With the Internet's rise from academic obscurity in the early 1990s to mass use by the middle of the decade, tele-commuting and computer supported distributed work became the order of the day. A wide range of software for computer supported cooperative work was developed to assist the new distributed form of working. Large corporations developed and installed elaborate groupware systems perceiving massive gains in productivity from the introduction of technology [MONTEIRO2000](Monteiro and Hepsøe 2000). Without little or no work apart from introducing the technology, it was believed that groupware and the Internet would change the way organizations cooperated and exchanged expertise [ORLIKOWSKI1992](Orlikowski 1992).
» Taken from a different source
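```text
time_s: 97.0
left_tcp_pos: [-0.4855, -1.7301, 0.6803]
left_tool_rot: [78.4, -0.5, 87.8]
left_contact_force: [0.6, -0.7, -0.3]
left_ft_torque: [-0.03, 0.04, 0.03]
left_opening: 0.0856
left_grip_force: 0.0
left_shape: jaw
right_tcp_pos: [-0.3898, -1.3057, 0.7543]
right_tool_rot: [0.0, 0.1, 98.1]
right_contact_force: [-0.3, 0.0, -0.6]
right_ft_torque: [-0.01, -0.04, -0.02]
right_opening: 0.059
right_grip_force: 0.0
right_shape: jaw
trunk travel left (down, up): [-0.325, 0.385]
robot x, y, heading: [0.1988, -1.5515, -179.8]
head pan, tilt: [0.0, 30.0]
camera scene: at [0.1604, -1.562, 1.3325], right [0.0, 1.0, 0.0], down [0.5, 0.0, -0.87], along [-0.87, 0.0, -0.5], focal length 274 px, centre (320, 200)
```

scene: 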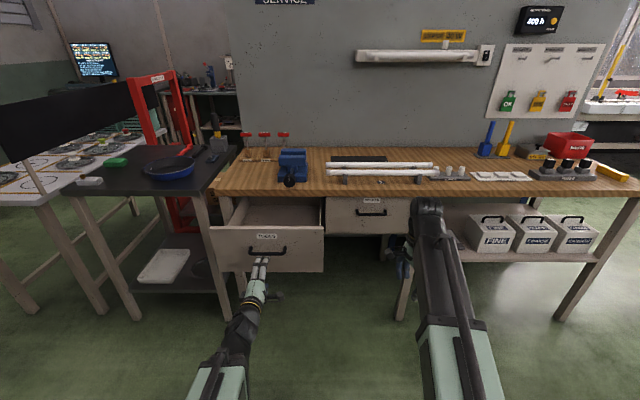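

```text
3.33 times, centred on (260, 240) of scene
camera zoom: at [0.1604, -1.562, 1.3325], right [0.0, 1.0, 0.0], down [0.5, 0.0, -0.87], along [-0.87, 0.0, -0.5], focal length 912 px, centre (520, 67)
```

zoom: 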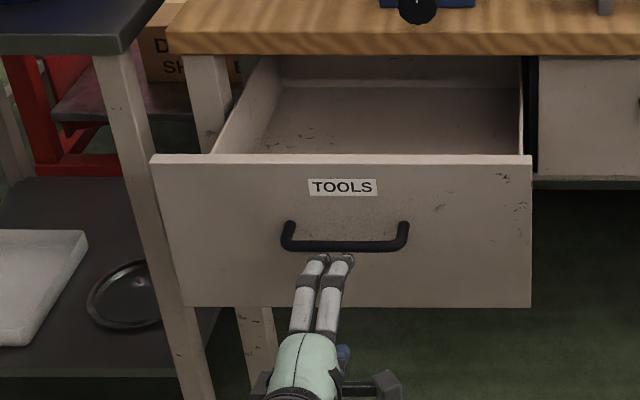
The Apache project uses only an electronic mailing list and a file server in its collaborative work. Yet, it seems to suffice. The mailing list is archived for future reference. That's it when it comes to saving organizational knowledge electronically. No elaborate groupware seems to be required for a relatively large, distributed collaboration effort to succeed. What lessons can be learnt from the Apache project about distributed collaborative work? Aren't the Apache developers exchanging information and knowledge? Can it be that there are other elements other than technology that need to be in place in order for distributed, collaborative work to succeed?
This thesis is an effort to understand the software systems development practices of the Apache hacker community based on a case study of the Apache project. Is there something in their seemingly ad hoc approach that can shed some new light on how better to develop software? Is there something in their approach that makes this way of developing software more ideally suited for innovation? And in what way does it enable us to say something about distributed computer supported collaborative work?